Black Churches Should Support Public Disclosure of HIV/AIDS Status To Help Address Stigmas, Opinion Piece Says
The issue of blacks with HIV/AIDS feeling "comfortable enough and secure enough to openly and publicly disclose their diagnosis is real and deafening and unfortunately contributing to the denial that runs rampant in the African-American community, particularly in the Deep South," Pamela Payne Foster, deputy director of the University of Alabama School of Medicine's Rural Health Institute, writes in a Montgomery Advertiser opinion piece.
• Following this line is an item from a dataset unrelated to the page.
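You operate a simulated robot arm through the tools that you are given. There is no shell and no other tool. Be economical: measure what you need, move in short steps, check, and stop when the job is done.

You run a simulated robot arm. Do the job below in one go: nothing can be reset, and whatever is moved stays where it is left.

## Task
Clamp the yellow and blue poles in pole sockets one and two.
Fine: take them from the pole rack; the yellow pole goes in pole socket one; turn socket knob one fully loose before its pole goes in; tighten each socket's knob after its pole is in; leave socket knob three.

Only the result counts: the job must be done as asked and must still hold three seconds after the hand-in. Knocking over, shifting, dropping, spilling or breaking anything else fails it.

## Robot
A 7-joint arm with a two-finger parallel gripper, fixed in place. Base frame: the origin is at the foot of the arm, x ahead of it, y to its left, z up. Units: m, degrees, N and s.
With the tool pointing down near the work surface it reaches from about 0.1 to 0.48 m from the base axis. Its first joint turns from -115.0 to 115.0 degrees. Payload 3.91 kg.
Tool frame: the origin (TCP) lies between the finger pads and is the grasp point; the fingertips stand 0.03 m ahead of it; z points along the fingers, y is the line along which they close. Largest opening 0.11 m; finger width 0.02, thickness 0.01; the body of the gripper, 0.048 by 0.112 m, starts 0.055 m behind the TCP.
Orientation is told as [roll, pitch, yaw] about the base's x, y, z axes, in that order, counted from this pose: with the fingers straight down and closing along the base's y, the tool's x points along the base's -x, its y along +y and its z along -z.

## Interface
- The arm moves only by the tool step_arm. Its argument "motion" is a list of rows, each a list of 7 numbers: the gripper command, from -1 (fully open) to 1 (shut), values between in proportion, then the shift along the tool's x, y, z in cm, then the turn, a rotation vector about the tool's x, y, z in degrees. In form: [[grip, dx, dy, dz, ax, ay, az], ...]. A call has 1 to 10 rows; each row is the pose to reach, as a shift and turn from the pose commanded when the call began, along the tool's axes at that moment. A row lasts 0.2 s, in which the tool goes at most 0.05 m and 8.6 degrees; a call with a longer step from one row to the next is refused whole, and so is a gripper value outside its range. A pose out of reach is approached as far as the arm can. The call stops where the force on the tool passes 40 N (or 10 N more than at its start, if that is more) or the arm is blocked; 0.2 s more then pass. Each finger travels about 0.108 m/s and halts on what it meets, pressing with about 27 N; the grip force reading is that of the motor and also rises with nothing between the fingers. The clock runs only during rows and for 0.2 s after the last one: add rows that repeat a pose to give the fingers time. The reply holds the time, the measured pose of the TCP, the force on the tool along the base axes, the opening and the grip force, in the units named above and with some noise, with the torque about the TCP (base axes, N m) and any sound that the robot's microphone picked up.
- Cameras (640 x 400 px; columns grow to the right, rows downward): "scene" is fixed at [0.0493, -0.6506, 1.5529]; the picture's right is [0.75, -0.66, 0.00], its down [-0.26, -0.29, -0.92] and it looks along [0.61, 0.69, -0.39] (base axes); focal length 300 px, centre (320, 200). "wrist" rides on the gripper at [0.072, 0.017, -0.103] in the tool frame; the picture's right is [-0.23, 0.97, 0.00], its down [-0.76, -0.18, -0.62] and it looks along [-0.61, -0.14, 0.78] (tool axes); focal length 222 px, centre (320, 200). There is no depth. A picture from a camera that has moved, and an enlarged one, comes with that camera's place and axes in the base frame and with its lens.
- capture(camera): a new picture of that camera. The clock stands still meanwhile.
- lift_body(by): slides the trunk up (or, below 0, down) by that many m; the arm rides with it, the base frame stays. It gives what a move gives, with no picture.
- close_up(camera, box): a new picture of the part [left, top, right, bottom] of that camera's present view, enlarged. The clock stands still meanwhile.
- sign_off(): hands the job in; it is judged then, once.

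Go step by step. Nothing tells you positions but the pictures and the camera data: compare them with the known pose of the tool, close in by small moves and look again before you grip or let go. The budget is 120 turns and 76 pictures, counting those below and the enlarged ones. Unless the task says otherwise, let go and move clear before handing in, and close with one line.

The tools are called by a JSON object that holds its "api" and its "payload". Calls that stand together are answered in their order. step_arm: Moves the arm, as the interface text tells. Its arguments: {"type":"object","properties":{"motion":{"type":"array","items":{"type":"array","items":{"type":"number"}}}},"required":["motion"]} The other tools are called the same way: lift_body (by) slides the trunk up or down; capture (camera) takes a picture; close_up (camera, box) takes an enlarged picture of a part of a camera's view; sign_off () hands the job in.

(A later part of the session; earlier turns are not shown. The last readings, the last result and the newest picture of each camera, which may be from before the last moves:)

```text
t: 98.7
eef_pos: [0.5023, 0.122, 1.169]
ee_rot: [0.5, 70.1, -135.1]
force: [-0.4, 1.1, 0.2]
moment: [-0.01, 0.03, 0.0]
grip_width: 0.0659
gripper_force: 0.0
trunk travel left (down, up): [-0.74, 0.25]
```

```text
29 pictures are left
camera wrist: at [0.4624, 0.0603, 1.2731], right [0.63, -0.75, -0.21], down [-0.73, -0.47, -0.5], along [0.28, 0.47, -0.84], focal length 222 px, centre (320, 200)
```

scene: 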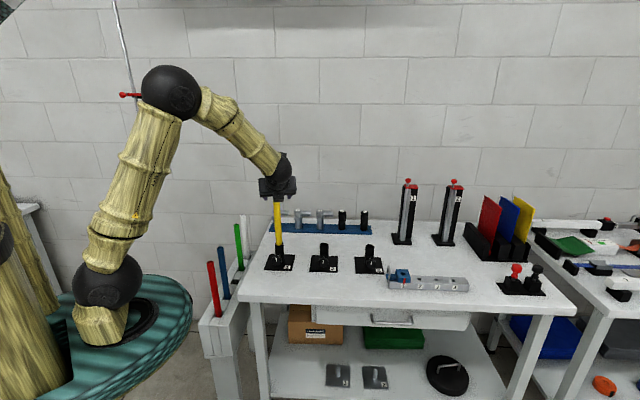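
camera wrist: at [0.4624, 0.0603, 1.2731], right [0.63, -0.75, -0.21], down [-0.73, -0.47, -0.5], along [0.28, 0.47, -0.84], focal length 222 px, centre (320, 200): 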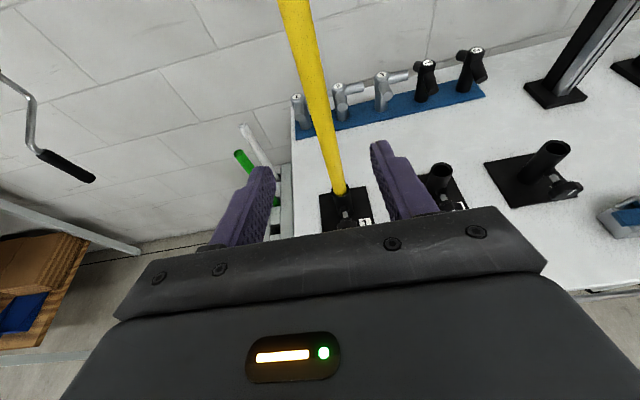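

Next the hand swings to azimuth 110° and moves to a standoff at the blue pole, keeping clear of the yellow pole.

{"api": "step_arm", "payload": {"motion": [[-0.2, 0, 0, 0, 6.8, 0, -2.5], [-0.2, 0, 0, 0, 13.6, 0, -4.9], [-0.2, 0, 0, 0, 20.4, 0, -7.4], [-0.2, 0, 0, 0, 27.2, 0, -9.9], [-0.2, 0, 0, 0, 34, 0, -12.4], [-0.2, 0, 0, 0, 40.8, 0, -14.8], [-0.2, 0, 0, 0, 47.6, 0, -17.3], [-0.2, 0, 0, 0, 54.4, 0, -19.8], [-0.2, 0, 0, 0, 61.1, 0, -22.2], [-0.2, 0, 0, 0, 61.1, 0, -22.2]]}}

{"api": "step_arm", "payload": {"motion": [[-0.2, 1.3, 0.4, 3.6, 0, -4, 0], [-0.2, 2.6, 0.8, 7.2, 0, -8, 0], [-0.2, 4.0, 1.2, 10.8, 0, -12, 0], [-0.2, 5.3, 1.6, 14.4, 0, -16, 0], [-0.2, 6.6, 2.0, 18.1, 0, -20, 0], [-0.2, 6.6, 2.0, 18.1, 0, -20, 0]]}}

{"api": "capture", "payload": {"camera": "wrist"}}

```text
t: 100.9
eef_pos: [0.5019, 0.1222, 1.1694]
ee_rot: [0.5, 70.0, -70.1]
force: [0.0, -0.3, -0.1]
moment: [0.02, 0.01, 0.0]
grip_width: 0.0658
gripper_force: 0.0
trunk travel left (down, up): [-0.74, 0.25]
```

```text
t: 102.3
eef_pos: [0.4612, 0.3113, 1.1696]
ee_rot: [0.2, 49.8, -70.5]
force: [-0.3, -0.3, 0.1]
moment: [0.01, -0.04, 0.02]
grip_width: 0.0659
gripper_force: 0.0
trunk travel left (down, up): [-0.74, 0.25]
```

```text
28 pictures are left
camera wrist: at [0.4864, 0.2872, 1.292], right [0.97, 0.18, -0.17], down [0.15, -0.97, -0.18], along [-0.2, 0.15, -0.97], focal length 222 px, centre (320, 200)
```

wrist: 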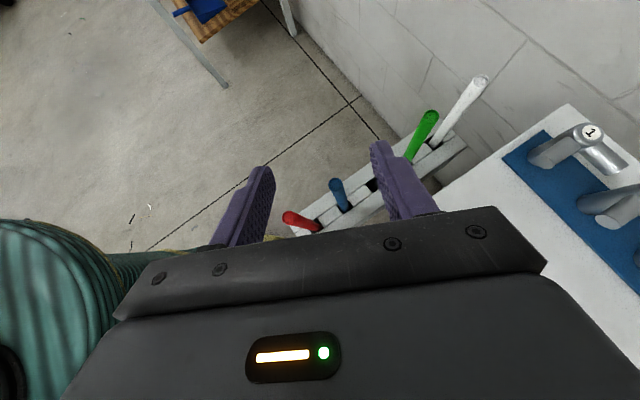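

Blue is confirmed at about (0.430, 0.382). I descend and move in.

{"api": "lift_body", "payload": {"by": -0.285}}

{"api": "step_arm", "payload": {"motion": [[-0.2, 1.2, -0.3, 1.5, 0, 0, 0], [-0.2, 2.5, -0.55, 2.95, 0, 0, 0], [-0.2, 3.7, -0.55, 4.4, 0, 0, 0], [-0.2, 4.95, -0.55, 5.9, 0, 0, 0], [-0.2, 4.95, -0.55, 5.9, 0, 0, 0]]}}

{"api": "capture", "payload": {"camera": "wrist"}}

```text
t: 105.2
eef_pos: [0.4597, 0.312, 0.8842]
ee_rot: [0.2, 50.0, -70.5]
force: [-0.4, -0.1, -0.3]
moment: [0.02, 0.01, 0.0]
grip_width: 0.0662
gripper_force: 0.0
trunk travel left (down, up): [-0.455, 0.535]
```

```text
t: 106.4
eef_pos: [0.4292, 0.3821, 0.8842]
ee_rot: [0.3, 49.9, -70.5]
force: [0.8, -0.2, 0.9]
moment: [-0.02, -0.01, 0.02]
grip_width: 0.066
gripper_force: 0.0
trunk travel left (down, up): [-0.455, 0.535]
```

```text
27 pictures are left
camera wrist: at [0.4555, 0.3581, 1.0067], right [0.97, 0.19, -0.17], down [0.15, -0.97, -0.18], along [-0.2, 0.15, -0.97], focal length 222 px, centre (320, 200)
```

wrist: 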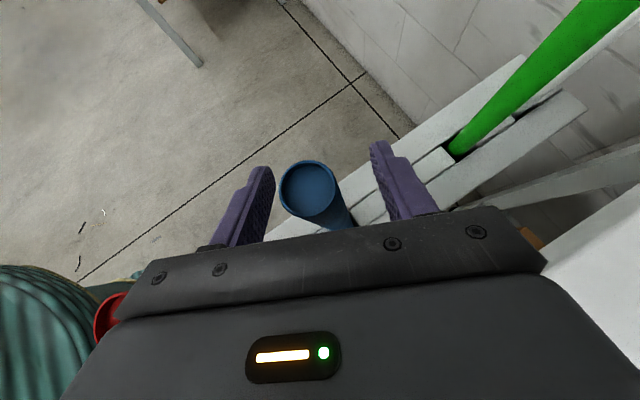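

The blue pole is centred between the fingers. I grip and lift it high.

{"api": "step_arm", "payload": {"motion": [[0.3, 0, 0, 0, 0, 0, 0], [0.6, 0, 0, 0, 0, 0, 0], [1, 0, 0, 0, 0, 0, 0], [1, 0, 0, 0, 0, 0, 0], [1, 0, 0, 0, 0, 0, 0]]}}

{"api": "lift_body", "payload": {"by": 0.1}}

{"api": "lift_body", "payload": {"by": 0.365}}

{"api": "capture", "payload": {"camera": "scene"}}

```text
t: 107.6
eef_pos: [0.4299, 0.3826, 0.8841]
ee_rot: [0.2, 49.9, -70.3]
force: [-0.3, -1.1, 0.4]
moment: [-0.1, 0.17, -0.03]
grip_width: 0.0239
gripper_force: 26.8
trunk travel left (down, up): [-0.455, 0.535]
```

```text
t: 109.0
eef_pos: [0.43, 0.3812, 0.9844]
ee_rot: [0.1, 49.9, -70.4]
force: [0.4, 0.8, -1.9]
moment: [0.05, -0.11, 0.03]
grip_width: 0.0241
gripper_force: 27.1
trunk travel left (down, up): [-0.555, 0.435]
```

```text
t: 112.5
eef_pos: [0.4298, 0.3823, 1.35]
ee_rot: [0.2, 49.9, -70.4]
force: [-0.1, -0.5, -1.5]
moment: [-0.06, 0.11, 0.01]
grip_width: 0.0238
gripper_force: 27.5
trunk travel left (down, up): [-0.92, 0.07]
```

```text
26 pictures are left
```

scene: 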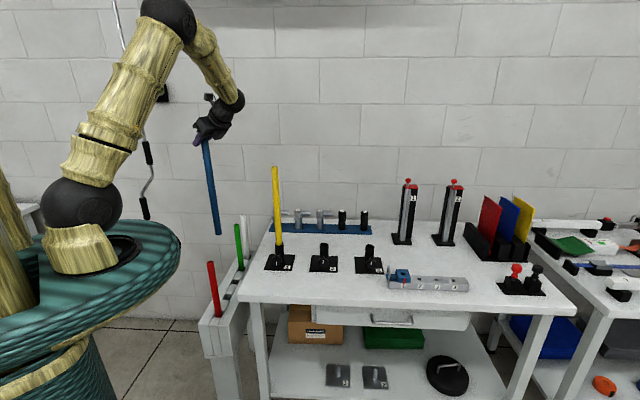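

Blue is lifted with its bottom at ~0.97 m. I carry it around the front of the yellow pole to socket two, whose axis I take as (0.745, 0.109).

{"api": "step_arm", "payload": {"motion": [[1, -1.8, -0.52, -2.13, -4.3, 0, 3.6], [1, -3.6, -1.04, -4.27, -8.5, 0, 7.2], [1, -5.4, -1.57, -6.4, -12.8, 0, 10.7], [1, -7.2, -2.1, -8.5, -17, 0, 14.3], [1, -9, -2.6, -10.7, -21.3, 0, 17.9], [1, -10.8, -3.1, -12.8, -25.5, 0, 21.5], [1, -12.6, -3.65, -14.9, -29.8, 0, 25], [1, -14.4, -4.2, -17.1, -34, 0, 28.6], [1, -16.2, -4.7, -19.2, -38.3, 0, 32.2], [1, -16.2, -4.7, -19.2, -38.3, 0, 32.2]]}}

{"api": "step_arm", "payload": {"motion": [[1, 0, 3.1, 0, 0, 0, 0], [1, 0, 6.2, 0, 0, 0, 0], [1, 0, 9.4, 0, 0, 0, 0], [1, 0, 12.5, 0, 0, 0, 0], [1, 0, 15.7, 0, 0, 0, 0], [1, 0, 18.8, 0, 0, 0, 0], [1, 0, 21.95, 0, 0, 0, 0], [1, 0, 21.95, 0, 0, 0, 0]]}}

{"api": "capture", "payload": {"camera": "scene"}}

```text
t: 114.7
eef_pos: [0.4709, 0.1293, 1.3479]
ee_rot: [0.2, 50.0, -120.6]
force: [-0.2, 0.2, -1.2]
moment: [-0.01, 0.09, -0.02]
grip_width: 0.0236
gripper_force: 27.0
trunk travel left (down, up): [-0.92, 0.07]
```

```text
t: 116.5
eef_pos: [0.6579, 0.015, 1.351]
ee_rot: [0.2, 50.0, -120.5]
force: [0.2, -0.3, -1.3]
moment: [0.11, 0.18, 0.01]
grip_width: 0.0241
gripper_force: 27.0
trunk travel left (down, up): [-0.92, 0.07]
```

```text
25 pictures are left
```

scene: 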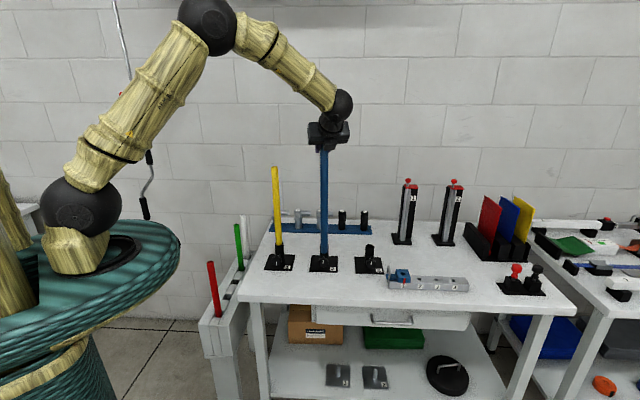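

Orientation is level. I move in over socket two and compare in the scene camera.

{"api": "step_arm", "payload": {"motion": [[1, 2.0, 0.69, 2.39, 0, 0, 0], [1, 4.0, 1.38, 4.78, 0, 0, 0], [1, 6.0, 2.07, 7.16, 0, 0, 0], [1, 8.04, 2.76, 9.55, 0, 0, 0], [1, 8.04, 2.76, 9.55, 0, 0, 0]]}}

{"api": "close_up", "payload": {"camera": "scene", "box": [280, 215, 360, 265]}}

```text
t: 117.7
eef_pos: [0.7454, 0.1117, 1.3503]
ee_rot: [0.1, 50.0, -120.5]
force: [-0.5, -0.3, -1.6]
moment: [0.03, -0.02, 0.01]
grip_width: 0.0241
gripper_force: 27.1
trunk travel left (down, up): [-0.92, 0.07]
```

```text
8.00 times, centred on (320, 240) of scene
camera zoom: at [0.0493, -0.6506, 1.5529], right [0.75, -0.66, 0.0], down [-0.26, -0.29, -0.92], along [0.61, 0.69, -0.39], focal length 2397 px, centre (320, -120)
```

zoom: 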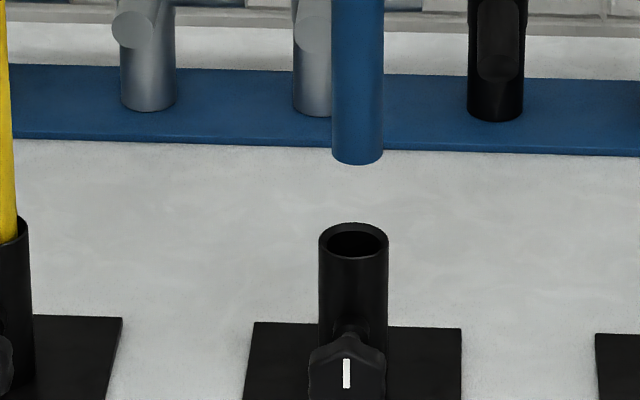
According to Foster, the "issues and barriers" surrounding public disclosure of HIV/AIDS status are "complex and multifaceted," such as the "intense misinformation and miseducation about the disease, fueled by intense stereotypes about infected persons based on 'perceived' risk factors associated with the disease, including homosexuality, substance abuse, adultery and promiscuity." In the event that an individual does choose to disclose his or her status, the "positive impact that the disclosure could have on putting a real face on HIV/AIDS is overshadowed by scrutiny and focus on how the person got the disease, rather than on preventing it in the future," she adds.
She says that a recent study she conducted with a colleague of black, HIV-positive adults over age 50 found that "organized religious institutions (i.e., the church) topped the list of where participants experienced stigma the most." The findings suggest that the "black church has missed an important opportunity to lead in the healing of our communities." The black church needs to "challenge" such stigmas and help create an "environment or climate that is supportive for disclosure of HIV-positive diagnosis within our larger community," Foster writes.
She adds, "[U]ntil all aspects of the community can see, feel, touch and get to understand what someone who is diagnosed goes through to live and heal from this disease, community-based approaches to preventing this disease will never take hold" (Foster, Montgomery Advertiser, 6/8).